L’une des difficultés principale à laquelle nous nous sommes heurtés dans le travail de notre commission a été de chercher le point commun qui unissait tous ces centaines de cas distincts, toutes ces accusations diverses allant du travail au noir, à la fraude aux Assedic, au travail dissimulé, à la sur déclaration ou la sous déclaration des périodes d’emploi, à la mauvaise qualification du travail. Les organes de contrôles sont d’ailleurs aussi extrêmement divers. Certains sont du ressort du Ministère de la Culture, d’autre du Ministère du travail, les activités de certains offices sont du ressort d’un suivi interministériel. On ne peut s’empêcher de sourire en découvrant qu’une « brigade de répression de la délinquance astucieuse » du ministère de l’intérieur est, entre autre choses, chargée de surveiller les fraudes des intermittents .
Pour notre part, la commission à laquelle nous participons n’a, à aucun moment récusé la légitimité des contrôles, ni la nécessité de payer les charges sociale, ou de travailler en conformité avec le code du travail. Ce que nous contestons, c’est la manière dont ces contrôles sont menés, et plus largement des dispositifs réglementaires ou législatifs totalement inadéquats à nos pratiques et à nos usages.
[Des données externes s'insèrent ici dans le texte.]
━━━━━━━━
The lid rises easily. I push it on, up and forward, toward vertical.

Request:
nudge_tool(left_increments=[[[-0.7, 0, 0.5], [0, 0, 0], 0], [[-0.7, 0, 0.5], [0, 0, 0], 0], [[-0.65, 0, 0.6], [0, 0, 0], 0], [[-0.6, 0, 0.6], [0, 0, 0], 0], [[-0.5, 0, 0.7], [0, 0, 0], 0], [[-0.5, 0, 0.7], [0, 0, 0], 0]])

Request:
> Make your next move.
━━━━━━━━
Depuis trois ans notre commission s’est aussi heurté à l’individualisation grandissante des situations. Ainsi, si les intermittents en butte à un contrôle viennent nous confier leur situation, si nos avis ou conseil leur permettent d’éviter les dangers le plus évidents, force nous est de constater que la solution des conflits est souvent individuelle. Par exemple, certains, peu confiants en la justice de leur pays, et terrorisés par les menaces des contrôleurs, ont préféré abandonner leur compagnie, trouver un autre métier et payer durant des années les sommes réclamées par les assedics. Par ailleurs, les décisions individuelles de défense politiques peuvent entraîner des conséquences collectives pour des salariés, qui pour être intéressés à l’affaire ne sont pas parties prenantes dans cette décision de défense politique. Ainsi, nous avons pensé un instant écrire un manifeste qui, à l’instar du manifeste dit des « deux cent quarante trois salopes » reconnaissant dans les années 60 avoir avortées, regrouperait un nombre significatif d’artistes reconnaissant avoir fait répéter ou avoir répété sans être payé, avoir déclaré sous forme de cachet des heures d’enseignement, ou proclamant être le dirigeant de l’association qui l’emploie de façon intermittente. Hélas, Ce type d’aveux, pouvaient entraîner un contrôle mettant en cause non seulement l’artiste, mais tous les salariés employés par sa compagnie. En effet, les contrôles ne visent pas uniquement à réprimer une fraude présente, mais à contrôler les activités d’une association ou d’un intermittent sur plusieurs années antérieure. On peut au reste se scandaliser à juste titre de cette justice rétroactive : c’est ainsi que le funambule du Jura se voit réclamer le remboursement de dix ans d’indemnité assedics !
Nous nous sommes pourtant attelés à un projet de défense collective. Le but du présent texte est d’ailleurs (entre autres choses) de nourrir la réflexion commune menée avec d’autres organisations concernées.

Qui c’est qui commande ?

La première réponse qui vient spontanément à l’esprit face aux contrôles est de réclamer le financement de la culture qui permettrait de payer à son juste prix - à supposer que celui-ci existe - le travail artistique. Et ce faisant, de supprimer la majeure partie des fraudes qui est du travail bénévole ou sous-déclaré. Cependant, chacun sait que jamais la marge artistique des théâtres n’a été aussi faible voire inexistante. Et les récentes évolutions budgétaires confirment que cette tendance n’est pas prête de s’inverser. Dans ces conditions, où sont les budgets qui permettraient de payer les répétitions non rémunérées traquées par les contrôleurs des Assedics ? Pour l’heure le seul financement qu’ont trouvés le ministère de la culture comme les théâtres accueillant les spectacles est dans la trésorerie des compagnies et dans le portefeuilles des intermittents : dans les acrobaties financières des associations et dans le bénévolat des artistes et des techniciens. La charge financière, juridique et morale que constitue la feuille de paye est un mistigri que les collectivités locales,comme les théâtres, essayent de se débarrasser auprès des compagnies. Le rapport de force ne leur étant guère favorable, ces dernières ne peuvent que l’accepter. Elles l’acceptent d’autant plus volontiers que cette situation d’employeur leur permet de se constituer une marge de liberté à la fois réelle et illusoire. Au fond, les directeurs de compagnies sont encore les derniers à accepter de se comporter en patron, et non en entrepreneur. Pour le meilleur et le pire, ils endossent la défroque du pater familias qui couvrait encore récemment le patron, et non sans paternalisme parfois, prennent la responsabilité de l’emploi, du contrat, de l’engagement, du soucis de l’autre qu’est l’employé. Ce faisant, il accepte que le théâtre ou la collectivité locale qui est le véritable donneur d’ordre, deviennent un simple client, et lui un vendeur de prestations artistiques.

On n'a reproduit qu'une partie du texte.